* _Set problem_
List the lines of this listing that hold the word "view".
** start of Source records **
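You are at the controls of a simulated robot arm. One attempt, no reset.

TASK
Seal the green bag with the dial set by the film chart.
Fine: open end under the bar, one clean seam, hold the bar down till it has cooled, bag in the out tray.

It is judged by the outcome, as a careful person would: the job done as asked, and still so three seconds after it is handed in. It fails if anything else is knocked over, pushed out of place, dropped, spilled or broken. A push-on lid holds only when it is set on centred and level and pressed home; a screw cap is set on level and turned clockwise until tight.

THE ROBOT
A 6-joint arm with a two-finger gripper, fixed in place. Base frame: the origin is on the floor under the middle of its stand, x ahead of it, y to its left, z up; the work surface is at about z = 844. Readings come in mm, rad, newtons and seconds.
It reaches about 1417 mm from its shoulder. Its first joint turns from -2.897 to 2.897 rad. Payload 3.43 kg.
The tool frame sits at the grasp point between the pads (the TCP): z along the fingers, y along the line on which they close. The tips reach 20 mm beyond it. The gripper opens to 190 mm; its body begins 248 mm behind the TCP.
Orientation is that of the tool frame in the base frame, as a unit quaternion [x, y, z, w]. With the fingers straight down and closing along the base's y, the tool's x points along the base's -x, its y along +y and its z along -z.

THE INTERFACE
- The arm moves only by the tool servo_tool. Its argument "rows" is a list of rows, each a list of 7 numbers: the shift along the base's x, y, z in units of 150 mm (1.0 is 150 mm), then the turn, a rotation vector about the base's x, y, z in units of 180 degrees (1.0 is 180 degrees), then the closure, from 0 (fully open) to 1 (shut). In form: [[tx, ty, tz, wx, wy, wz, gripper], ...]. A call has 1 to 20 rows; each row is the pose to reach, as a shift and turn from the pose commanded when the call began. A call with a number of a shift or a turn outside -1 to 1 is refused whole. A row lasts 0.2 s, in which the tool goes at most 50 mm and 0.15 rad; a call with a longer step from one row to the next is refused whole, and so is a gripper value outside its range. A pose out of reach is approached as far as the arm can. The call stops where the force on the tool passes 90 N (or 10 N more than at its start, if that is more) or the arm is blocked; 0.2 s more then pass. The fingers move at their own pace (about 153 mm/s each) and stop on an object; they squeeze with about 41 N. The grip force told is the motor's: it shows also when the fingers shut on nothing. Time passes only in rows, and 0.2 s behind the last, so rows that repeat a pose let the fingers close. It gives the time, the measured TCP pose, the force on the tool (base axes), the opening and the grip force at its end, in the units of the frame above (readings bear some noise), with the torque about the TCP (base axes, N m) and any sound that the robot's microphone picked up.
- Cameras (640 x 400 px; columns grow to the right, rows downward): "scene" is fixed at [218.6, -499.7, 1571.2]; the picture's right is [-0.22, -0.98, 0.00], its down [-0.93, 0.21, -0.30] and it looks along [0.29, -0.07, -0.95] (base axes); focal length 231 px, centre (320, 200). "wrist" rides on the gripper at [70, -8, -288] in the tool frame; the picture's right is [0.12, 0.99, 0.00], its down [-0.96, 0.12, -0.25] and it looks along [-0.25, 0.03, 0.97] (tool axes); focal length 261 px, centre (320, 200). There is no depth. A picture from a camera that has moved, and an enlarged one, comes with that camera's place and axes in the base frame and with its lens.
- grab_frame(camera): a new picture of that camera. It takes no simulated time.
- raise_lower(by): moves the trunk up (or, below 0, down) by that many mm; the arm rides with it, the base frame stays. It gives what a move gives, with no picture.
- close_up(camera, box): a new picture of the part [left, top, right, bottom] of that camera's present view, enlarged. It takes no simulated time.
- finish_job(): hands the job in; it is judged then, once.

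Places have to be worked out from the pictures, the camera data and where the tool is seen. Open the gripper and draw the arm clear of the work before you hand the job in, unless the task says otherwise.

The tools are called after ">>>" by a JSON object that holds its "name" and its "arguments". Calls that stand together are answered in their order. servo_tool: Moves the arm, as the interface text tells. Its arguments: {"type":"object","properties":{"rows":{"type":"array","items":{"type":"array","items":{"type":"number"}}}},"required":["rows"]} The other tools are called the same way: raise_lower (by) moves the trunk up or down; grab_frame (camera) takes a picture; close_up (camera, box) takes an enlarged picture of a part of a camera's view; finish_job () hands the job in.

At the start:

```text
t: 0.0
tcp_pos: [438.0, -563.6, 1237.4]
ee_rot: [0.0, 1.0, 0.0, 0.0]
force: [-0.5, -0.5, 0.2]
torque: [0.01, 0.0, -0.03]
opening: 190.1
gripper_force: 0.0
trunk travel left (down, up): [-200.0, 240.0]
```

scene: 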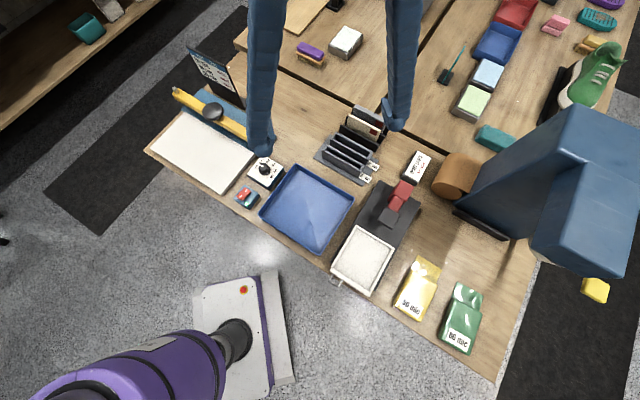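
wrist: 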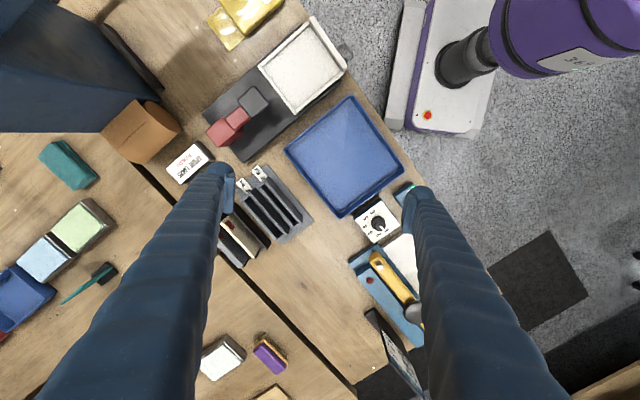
** end of Source records **
** start of Source records **
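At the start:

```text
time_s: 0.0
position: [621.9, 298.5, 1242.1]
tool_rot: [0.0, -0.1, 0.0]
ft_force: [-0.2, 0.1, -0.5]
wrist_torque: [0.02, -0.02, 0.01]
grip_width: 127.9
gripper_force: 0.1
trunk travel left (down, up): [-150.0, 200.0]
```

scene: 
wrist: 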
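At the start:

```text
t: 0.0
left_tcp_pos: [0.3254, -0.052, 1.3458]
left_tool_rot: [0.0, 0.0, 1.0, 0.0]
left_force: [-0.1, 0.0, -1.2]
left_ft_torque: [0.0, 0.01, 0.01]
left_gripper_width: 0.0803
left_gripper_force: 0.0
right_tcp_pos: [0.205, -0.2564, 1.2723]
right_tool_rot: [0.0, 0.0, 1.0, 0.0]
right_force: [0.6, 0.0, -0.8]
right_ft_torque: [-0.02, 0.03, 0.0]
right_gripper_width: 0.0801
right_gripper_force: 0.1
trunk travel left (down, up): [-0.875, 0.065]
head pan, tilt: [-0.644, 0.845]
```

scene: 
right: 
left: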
** end of Source records **
** start of Source records **
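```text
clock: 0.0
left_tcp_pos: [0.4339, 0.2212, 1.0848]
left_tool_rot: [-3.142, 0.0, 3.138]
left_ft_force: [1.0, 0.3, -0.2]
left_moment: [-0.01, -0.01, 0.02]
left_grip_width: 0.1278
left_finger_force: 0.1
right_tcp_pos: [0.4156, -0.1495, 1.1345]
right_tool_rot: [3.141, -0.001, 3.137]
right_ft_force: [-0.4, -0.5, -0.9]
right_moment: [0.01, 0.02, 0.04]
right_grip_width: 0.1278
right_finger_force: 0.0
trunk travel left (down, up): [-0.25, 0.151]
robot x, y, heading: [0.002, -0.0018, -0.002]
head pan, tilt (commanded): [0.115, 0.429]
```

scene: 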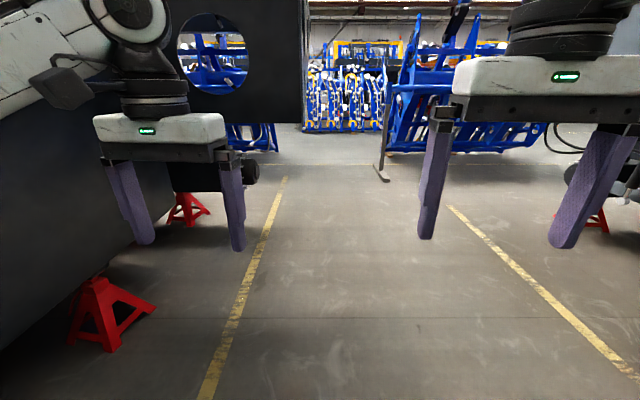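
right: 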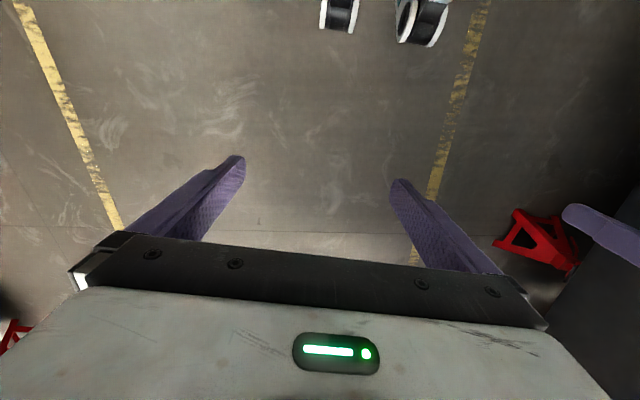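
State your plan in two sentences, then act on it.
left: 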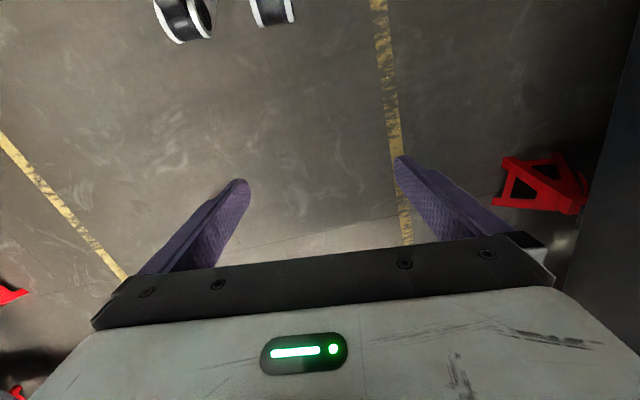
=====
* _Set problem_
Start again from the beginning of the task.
** end of Source records **
* _Reply to the exercise_
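- close_up(camera, box): a new picture of the part [left, top, right, bottom] of that camera's present view, enlarged. It takes no simulated time.
The tools are called after ">>>" by a JSON object that holds its "name" and its "arguments". Calls that stand together are answered in their order. servo_tool: Moves the arm, as the interface text tells. Its arguments: {"type":"object","properties":{"rows":{"type":"array","items":{"type":"array","items":{"type":"number"}}}},"required":["rows"]} The other tools are called the same way: raise_lower (by) moves the trunk up or down; grab_frame (camera) takes a picture; close_up (camera, box) takes an enlarged picture of a part of a camera's view; finish_job () hands the job in.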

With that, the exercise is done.